Thu, 06/05/2004 14:00	Dr Paul Dellar (University of Oxford)	Computational Mathematics and Applications	Comlab
	Nonhydrodynamic modes and lattice Boltzmann equations with general equations of state
	The lattice Boltzmann equation has been used successfully used to simulate nearly incompressible flows using an isothermal equation of state, but much less work has been done to determine stable implementations for other equations of state. The commonly used nine velocity lattice Boltzmann equation supports three non-hydrodynamic or "ghost” modes in addition to the macroscopic density, momentum, and stress modes. The equilibrium value of one non-hydrodynamic mode is not constrained by the continuum equations at Navier-Stokes order in the Chapman-Enskog expansion. Instead, we show that it must be chosen to eliminate a high wavenumber instability. For general barotropic equations of state the resulting stable equilibria do not coincide with a truncated expansion in Hermite polynomials, and need not be positive or even sign-definite as one would expect from arguments based on entropy extremisation. An alternative approach tries to suppress the instability by enhancing the damping the non-hydrodynamic modes using a collision operator with multiple relaxation times instead of the common single relaxation time BGK collision operator. However, the resulting scheme fails to converge to the correct incompressible limit if the non-hydrodynamic relaxation times are fixed in lattice units. Instead we show that they must scale with the Mach number in the same way as the stress relaxation time.

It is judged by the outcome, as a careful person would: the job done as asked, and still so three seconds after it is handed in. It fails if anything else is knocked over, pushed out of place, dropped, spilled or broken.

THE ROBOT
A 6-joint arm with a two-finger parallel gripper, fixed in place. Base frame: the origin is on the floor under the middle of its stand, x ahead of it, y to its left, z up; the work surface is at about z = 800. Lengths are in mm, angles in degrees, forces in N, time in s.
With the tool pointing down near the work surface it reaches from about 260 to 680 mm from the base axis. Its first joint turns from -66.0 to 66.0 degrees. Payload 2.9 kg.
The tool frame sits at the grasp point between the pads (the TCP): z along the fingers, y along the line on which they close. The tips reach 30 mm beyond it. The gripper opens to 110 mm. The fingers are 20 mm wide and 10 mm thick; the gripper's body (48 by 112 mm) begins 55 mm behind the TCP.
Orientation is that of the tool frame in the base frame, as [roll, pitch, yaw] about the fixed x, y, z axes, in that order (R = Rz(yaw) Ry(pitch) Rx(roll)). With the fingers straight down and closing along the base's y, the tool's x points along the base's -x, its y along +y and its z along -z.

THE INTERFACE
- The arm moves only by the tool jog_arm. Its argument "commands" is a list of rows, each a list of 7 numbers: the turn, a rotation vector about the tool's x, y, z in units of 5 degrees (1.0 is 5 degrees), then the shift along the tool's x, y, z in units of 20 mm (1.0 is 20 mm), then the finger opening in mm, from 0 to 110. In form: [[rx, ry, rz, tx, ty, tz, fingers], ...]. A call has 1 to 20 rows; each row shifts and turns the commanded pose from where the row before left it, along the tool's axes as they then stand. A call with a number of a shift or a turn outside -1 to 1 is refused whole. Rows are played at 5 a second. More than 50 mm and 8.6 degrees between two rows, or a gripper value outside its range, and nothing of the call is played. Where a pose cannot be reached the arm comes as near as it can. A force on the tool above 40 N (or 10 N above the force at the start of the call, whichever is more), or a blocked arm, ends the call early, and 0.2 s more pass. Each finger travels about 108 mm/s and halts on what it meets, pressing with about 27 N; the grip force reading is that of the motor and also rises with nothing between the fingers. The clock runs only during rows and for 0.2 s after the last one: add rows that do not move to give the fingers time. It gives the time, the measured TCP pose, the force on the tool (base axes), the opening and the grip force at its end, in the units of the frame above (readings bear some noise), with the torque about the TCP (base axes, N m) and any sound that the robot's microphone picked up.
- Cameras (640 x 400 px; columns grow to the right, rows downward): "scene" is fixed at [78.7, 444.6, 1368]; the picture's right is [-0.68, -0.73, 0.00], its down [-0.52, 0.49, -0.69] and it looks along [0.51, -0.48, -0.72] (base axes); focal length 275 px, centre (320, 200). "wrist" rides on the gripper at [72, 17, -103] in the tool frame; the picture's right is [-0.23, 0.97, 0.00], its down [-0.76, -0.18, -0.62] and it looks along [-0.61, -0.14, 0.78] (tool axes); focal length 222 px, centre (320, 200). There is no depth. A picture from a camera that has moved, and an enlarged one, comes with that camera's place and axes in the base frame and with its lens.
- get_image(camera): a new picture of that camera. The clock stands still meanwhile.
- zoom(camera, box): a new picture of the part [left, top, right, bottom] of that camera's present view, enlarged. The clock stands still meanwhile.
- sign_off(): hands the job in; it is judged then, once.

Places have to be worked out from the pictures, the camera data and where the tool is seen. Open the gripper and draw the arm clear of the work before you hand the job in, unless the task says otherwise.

Thu, 13/05/2004 14:00	Dr Paul Matthews (University of Nottingham)	Computational Mathematics and Applications	Comlab
	Pattern formation with a conservation law
	The formation of steady patterns in one space dimension is generically governed, at small amplitude, by the Ginzburg-Landau equation. But in systems with a conserved quantity, there is a large-scale neutral mode that must be included in the asymptotic analysis for pattern formation near onset. The usual Ginzburg-Landau equation for the amplitude of the pattern is then coupled to an equation for the large-scale mode. These amplitude equations show that for certain parameters all regular periodic patterns are unstable. Beyond the stability boundary, there exist stable stationary solutions in the form of spatially modulated patterns or localised patterns. Many more exotic localised states are found for patterns in two dimensions. Applications of the theory include convection in a magnetic field, providing an understanding of localised states seen in numerical simulations.

Thu, 20/05/2004 14:00	Dr Brad Baxter (London)	Computational Mathematics and Applications	Comlab
	Exponential Brownian motion and divided differences
	We calculate an analytic value for the correlation coefficient between a geometric, or exponential, Brownian motion and its time-average, a novelty being our use of divided differences to elucidate formulae. This provides a simple approximation for the value of certain Asian options regarding them as exchange options. We also illustrate that the higher moments of the time-average can be expressed neatly as divided differences of the exponential function via the Hermite-Genocchi integral relation, as well as demonstrating that these expressions agree with those obtained by Oshanin and Yor when the drift term vanishes.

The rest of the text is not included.